DIRECTIONS FOR THIS TASK: All lines featuring the string "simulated" are to be listed.

## start DATA SHOWN

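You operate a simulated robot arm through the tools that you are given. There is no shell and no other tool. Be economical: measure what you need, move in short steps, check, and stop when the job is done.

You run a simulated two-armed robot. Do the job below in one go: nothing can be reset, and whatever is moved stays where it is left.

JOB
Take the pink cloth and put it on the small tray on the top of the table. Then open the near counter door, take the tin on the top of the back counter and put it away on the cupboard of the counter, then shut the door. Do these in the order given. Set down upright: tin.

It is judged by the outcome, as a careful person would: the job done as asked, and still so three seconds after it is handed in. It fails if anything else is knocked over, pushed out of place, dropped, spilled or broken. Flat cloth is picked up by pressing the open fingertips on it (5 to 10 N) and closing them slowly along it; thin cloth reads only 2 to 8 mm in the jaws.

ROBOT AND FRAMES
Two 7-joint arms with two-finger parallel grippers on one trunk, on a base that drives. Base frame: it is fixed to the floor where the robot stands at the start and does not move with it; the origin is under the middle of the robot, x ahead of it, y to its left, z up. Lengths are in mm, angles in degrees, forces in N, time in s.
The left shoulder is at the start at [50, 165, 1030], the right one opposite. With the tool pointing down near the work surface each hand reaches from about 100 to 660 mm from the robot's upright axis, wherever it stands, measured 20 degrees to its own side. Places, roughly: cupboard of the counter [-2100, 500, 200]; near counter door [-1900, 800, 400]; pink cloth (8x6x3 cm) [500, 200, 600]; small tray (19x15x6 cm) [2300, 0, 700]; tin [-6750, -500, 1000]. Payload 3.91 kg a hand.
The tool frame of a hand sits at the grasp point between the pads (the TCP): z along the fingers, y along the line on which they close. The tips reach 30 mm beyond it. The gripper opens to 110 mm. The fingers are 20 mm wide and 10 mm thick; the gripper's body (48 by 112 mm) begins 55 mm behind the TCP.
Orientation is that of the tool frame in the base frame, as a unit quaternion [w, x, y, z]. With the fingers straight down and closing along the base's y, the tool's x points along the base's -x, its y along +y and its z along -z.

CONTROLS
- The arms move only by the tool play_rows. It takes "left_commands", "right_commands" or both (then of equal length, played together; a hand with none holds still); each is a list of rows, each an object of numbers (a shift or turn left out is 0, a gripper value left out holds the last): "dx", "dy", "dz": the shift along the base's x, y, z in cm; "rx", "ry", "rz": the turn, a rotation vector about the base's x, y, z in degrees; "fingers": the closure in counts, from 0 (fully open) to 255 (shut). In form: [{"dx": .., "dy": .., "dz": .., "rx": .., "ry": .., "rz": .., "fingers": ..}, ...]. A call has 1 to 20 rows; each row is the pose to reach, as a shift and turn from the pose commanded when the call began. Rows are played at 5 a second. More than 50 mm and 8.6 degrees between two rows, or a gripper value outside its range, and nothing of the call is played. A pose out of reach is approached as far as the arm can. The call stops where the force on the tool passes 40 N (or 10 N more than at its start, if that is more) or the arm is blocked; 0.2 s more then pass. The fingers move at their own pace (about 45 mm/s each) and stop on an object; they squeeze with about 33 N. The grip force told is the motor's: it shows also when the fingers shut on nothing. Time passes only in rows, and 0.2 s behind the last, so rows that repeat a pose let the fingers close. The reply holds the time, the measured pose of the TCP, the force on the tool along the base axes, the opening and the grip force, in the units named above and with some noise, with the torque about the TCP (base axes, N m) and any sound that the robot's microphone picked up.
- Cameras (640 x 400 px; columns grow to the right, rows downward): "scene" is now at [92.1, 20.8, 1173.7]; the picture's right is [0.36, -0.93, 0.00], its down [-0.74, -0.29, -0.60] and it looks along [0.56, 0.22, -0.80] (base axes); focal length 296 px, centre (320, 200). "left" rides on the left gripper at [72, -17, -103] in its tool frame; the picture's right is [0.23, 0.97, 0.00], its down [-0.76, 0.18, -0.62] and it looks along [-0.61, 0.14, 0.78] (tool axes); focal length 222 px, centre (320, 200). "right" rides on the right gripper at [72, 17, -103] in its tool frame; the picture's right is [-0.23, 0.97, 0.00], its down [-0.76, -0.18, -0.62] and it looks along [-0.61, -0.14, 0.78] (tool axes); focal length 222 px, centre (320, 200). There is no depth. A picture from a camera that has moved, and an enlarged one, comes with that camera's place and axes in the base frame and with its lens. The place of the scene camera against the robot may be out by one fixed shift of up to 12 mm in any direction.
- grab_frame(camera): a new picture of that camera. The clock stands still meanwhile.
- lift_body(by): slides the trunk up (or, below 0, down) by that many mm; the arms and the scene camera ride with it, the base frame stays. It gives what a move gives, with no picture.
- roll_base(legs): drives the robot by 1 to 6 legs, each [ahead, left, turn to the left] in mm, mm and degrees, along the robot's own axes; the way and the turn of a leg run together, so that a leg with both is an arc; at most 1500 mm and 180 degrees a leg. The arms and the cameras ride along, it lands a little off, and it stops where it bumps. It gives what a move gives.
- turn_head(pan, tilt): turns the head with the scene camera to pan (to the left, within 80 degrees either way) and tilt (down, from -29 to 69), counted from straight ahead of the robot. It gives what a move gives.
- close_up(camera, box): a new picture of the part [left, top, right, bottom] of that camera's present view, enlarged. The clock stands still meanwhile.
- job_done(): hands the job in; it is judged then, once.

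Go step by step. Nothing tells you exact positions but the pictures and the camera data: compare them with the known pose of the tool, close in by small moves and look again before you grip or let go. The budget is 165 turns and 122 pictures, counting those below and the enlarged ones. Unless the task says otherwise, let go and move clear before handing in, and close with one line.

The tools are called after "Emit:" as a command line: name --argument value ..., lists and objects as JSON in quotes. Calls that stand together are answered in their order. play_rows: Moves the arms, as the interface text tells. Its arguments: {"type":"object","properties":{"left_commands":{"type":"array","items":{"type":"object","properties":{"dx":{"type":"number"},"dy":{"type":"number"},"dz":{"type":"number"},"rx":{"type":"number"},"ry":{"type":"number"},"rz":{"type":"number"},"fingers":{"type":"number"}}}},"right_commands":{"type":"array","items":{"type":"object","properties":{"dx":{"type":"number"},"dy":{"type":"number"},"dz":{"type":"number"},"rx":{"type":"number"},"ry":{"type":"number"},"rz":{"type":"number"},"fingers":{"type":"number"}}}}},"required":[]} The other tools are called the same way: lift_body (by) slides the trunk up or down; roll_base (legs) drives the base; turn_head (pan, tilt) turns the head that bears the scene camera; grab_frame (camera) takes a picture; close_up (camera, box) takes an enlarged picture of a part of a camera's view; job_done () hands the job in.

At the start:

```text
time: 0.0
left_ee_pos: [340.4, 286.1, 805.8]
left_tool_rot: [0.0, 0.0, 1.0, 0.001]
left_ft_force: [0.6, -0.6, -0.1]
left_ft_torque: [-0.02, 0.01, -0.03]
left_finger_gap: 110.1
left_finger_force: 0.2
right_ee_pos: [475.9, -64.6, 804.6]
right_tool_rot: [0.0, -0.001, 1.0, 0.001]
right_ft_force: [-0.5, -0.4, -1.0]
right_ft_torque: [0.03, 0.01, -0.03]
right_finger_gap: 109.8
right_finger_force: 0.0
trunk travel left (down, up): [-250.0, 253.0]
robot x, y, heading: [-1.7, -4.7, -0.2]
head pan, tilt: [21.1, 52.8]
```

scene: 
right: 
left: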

## end DATA SHOWN

THE ANSWER:
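You operate a simulated robot arm through the tools that you are given. There is no shell and no other tool. Be economical: measure what you need, move in short steps, check, and stop when the job is done.
You run a simulated two-armed robot. Do the job below in one go: nothing can be reset, and whatever is moved stays where it is left.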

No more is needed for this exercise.